- WRITTEN PROBLEM 1: Repeat the source text word for word.

- SOURCE TEXT:

Wednesday, October 19, 2011

What day is it?

I quit my job the other day, after getting my knickers in a knot about the late pay issue. On the day I quit my pay was two weeks late; I think that warrants leaving a shitty casual cafe job if you ask me. The boss there is quite a hard arse so it shocked me when he got upset and asked me to reconsider. He sent his sidekick (best friend, in charge of accounts and wages) in just before I left to suss out why I was leaving. I copped out and mumbled a load about personal circumstance/stress/distance to travel because I don't like confrontation and I don't like to be mean. What I meant was not only the dicking around with my pay, but with the other supervisor there who happens to have just began a relationship with the boss. As far as I have seen since I arrived, she only came clean about sleeping with him so she could cop out on work, and has not lifted a finger since. The unfairness of it got to be too much to bare.

- PROVIDED DATA:
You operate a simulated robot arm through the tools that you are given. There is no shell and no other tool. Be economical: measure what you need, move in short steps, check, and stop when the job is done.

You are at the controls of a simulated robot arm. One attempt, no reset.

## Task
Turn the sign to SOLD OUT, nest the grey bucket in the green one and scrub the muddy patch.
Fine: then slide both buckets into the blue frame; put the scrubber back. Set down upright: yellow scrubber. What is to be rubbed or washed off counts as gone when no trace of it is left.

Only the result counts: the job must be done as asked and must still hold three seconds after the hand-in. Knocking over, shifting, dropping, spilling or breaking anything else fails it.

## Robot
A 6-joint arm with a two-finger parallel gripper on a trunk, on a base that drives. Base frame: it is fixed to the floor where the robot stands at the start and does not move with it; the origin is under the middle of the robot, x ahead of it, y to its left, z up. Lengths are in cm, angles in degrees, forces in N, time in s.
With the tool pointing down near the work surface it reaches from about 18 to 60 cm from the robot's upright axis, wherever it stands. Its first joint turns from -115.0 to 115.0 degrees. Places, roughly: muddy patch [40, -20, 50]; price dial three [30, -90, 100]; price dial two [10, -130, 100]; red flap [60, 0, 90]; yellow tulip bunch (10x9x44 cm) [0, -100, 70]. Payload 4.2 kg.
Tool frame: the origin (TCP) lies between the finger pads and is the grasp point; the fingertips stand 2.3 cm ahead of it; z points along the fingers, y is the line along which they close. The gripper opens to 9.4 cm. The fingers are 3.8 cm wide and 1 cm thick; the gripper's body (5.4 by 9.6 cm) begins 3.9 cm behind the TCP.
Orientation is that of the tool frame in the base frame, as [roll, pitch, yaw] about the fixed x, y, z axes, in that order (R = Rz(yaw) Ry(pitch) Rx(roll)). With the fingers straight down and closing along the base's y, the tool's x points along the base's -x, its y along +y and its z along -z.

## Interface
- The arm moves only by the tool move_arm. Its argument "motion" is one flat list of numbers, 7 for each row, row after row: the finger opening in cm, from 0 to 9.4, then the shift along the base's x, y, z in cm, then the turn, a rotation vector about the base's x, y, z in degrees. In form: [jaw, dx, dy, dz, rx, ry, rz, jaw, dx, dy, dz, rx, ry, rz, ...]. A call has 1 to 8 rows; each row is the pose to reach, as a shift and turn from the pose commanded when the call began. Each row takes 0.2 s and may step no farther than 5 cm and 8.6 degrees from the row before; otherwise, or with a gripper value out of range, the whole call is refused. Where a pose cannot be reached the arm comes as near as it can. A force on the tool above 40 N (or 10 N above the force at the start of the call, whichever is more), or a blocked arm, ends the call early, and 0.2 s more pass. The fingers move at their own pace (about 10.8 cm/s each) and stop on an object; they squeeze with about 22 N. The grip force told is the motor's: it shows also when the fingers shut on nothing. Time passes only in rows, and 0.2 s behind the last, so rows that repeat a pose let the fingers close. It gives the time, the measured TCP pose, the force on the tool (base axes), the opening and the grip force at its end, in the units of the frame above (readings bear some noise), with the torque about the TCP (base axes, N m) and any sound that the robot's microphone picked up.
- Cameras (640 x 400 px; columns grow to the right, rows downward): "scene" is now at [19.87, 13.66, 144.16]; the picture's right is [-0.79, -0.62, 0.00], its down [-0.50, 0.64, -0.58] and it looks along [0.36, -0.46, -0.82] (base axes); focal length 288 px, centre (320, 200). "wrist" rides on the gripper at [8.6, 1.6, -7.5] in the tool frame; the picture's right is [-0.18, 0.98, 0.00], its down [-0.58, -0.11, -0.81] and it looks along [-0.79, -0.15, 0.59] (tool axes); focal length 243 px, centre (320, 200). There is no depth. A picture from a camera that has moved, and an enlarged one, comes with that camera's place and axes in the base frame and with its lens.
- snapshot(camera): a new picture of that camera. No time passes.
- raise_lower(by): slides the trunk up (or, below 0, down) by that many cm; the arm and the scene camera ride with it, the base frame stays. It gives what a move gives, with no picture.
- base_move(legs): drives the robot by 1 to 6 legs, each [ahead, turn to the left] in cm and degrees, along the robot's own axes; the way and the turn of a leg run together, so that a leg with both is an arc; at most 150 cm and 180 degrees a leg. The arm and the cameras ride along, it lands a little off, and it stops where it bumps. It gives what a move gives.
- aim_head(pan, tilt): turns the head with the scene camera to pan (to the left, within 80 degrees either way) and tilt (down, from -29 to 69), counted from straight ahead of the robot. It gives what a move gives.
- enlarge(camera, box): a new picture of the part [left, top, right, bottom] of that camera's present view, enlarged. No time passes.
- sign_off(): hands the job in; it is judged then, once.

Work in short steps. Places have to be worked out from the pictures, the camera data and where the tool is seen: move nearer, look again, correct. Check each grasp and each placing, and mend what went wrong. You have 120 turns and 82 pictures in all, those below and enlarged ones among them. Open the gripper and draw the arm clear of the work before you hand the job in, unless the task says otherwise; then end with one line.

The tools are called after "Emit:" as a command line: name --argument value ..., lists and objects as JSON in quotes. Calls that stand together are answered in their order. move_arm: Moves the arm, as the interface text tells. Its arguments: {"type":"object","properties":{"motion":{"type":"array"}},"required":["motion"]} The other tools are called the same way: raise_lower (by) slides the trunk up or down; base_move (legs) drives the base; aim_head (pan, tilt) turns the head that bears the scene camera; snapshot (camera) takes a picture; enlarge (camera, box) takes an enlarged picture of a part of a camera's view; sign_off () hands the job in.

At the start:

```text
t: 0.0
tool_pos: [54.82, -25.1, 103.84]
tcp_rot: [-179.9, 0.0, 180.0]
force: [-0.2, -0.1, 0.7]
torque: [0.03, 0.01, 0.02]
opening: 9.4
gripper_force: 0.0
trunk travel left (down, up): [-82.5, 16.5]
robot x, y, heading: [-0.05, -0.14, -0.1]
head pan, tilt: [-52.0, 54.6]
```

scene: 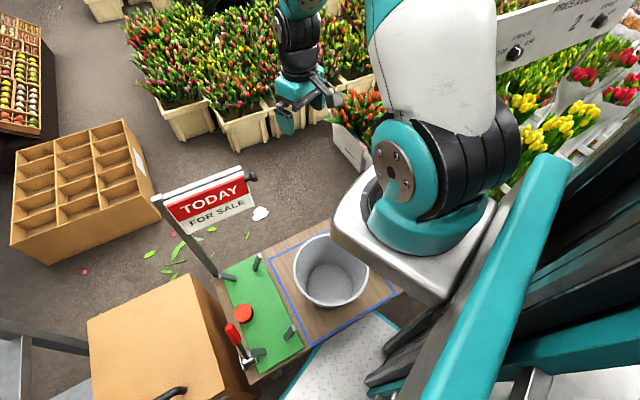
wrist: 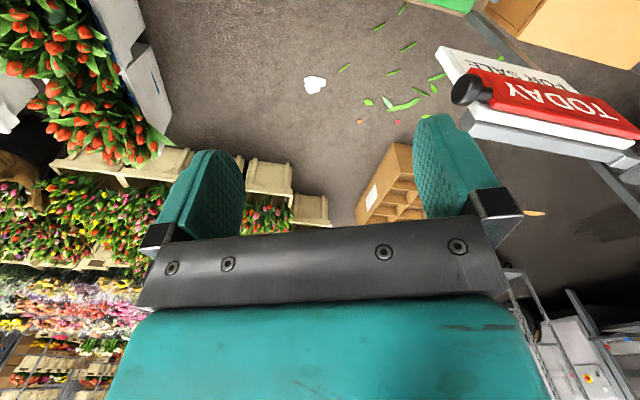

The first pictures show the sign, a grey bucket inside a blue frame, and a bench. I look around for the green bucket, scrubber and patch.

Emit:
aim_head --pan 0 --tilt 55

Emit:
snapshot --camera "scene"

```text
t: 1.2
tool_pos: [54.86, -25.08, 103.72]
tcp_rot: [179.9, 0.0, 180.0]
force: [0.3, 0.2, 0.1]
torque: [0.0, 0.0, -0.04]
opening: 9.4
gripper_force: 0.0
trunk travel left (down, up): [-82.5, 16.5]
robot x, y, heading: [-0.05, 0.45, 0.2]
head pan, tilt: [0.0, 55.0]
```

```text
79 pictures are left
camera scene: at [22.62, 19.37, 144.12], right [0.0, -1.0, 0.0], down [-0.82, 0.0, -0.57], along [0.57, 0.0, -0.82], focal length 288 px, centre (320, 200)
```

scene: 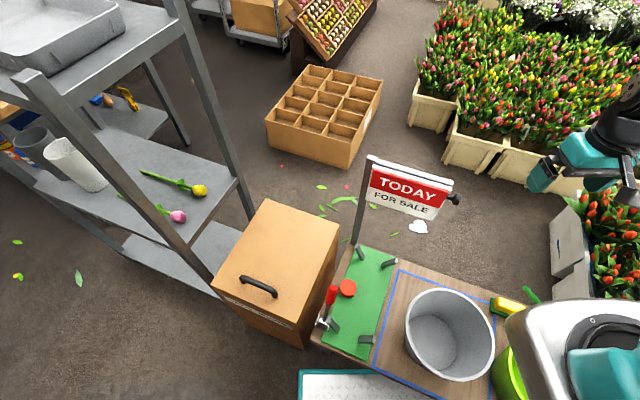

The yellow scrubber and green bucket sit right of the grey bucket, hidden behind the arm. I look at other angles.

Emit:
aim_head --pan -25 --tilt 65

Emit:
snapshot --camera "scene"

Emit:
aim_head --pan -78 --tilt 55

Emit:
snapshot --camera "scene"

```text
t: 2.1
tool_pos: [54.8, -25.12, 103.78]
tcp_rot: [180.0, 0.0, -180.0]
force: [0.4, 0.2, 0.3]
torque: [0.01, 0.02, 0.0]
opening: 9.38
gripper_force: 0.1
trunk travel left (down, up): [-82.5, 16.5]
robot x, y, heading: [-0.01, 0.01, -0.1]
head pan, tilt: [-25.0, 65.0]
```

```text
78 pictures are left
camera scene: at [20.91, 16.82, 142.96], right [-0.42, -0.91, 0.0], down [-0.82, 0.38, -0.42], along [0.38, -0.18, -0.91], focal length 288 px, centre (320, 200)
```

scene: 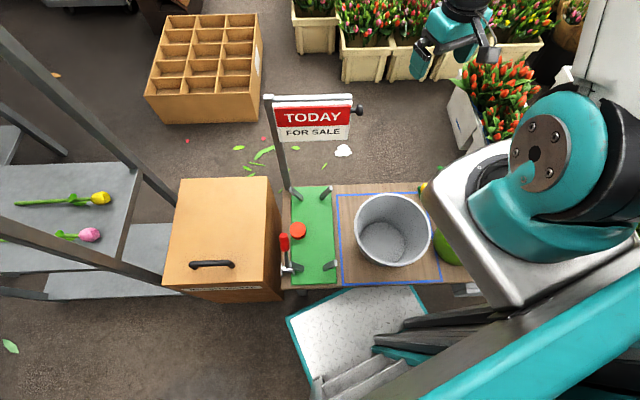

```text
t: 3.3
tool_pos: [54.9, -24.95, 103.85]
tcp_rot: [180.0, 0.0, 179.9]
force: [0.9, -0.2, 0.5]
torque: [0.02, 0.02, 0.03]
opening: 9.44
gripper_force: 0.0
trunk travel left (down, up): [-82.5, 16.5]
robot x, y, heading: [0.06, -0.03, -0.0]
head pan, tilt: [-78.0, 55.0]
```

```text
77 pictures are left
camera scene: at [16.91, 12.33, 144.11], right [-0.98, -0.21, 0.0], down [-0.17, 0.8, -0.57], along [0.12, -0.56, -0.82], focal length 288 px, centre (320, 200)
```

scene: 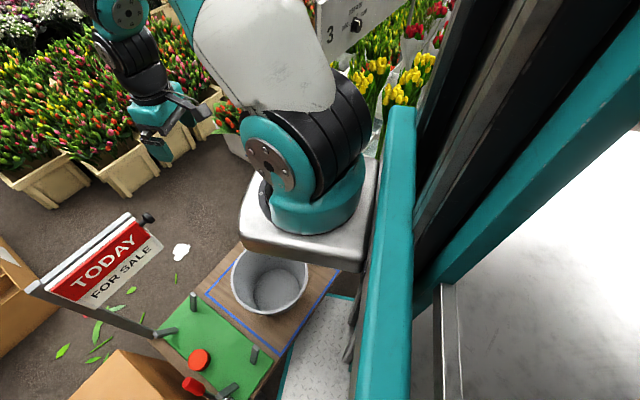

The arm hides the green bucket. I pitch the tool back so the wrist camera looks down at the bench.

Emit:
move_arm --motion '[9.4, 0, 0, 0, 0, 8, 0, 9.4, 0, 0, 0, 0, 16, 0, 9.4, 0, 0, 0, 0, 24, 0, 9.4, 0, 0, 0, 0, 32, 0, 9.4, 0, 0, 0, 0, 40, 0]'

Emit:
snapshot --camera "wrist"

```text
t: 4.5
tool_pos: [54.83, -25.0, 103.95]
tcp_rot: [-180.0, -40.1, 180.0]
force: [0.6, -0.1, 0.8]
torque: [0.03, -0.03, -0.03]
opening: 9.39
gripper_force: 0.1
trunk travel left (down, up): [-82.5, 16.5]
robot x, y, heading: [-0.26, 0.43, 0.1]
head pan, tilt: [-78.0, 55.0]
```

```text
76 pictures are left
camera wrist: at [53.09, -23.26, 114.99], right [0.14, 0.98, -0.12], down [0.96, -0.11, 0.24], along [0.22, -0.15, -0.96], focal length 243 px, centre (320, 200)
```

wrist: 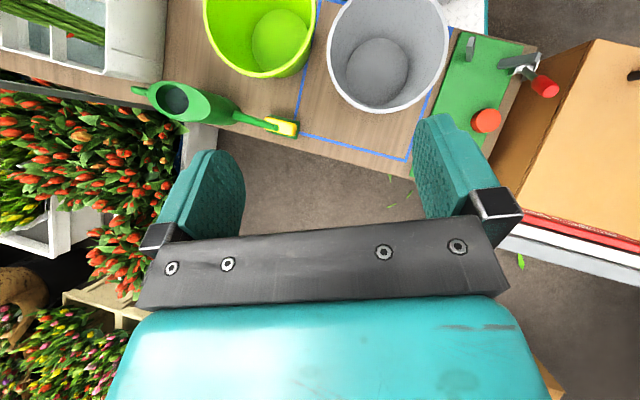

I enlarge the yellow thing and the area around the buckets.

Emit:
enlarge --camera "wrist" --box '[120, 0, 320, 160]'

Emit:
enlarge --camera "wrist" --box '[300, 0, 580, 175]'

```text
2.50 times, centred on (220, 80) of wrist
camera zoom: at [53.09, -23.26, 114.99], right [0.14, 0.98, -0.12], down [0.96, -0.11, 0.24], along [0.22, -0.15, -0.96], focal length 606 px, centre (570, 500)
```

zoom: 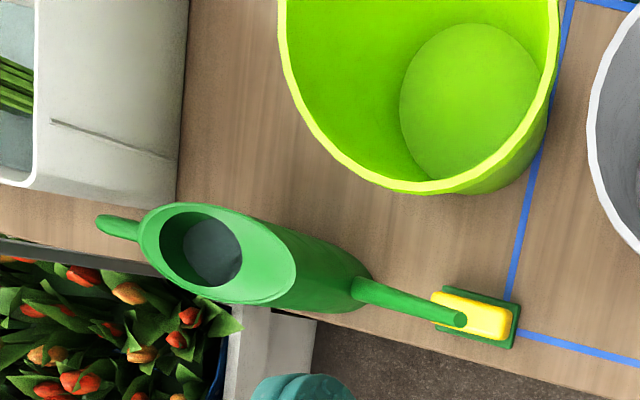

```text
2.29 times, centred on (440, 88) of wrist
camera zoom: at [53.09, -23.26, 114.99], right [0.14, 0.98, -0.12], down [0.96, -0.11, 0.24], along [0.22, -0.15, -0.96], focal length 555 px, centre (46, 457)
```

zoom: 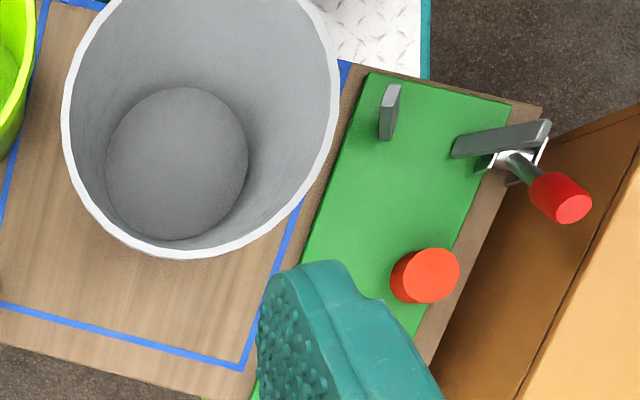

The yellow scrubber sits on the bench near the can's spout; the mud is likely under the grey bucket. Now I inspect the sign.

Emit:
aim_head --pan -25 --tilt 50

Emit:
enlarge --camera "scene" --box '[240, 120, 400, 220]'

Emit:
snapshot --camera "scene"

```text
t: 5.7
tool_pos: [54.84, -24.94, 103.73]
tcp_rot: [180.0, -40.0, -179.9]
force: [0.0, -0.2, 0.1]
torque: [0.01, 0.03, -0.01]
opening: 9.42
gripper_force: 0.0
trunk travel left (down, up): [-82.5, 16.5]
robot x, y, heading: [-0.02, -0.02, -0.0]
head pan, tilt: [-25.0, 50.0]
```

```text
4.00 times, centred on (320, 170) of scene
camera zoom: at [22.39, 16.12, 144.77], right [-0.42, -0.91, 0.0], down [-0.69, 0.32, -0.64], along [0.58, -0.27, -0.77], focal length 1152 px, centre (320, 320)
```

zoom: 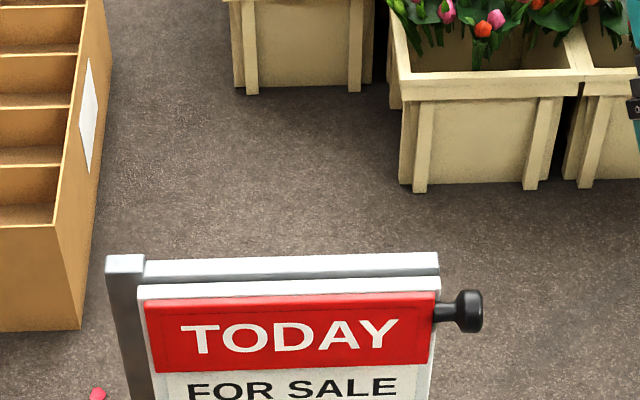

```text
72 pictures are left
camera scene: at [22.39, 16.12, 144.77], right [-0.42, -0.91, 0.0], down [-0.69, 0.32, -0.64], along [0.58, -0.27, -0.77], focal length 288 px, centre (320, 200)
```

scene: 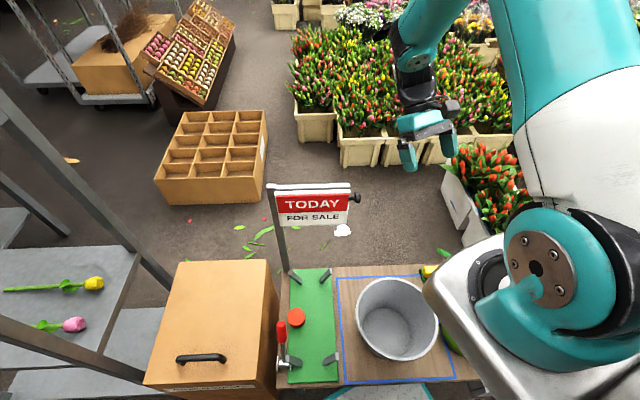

- WRITTEN PROBLEM 2: Exactly the lines from the one holding "## Interface" through the one holding "- The arm moves" should be printed, ends included. The answer is a JSON array that holds each line as a string and skips blank lines.

- EXPECTED OUTPUT 1:
Wednesday, October 19, 2011

What day is it?

I quit my job the other day, after getting my knickers in a knot about the late pay issue. On the day I quit my pay was two weeks late; I think that warrants leaving a shitty casual cafe job if you ask me. The boss there is quite a hard arse so it shocked me when he got upset and asked me to reconsider. He sent his sidekick (best friend, in charge of accounts and wages) in just before I left to suss out why I was leaving. I copped out and mumbled a load about personal circumstance/stress/distance to travel because I don't like confrontation and I don't like to be mean. What I meant was not only the dicking around with my pay, but with the other supervisor there who happens to have just began a relationship with the boss. As far as I have seen since I arrived, she only came clean about sleeping with him so she could cop out on work, and has not lifted a finger since. The unfairness of it got to be too much to bare.

- EXPECTED OUTPUT 2:
[
  "## Interface",
  "- The arm moves only by the tool move_arm. Its argument \"motion\" is one flat list of numbers, 7 for each row, row after row: the finger opening in cm, from 0 to 9.4, then the shift along the base's x, y, z in cm, then the turn, a rotation vector about the base's x, y, z in degrees. In form: [jaw, dx, dy, dz, rx, ry, rz, jaw, dx, dy, dz, rx, ry, rz, ...]. A call has 1 to 8 rows; each row is the pose to reach, as a shift and turn from the pose commanded when the call began. Each row takes 0.2 s and may step no farther than 5 cm and 8.6 degrees from the row before; otherwise, or with a gripper value out of range, the whole call is refused. Where a pose cannot be reached the arm comes as near as it can. A force on the tool above 40 N (or 10 N above the force at the start of the call, whichever is more), or a blocked arm, ends the call early, and 0.2 s more pass. The fingers move at their own pace (about 10.8 cm/s each) and stop on an object; they squeeze with about 22 N. The grip force told is the motor's: it shows also when the fingers shut on nothing. Time passes only in rows, and 0.2 s behind the last, so rows that repeat a pose let the fingers close. It gives the time, the measured TCP pose, the force on the tool (base axes), the opening and the grip force at its end, in the units of the frame above (readings bear some noise), with the torque about the TCP (base axes, N m) and any sound that the robot's microphone picked up."
]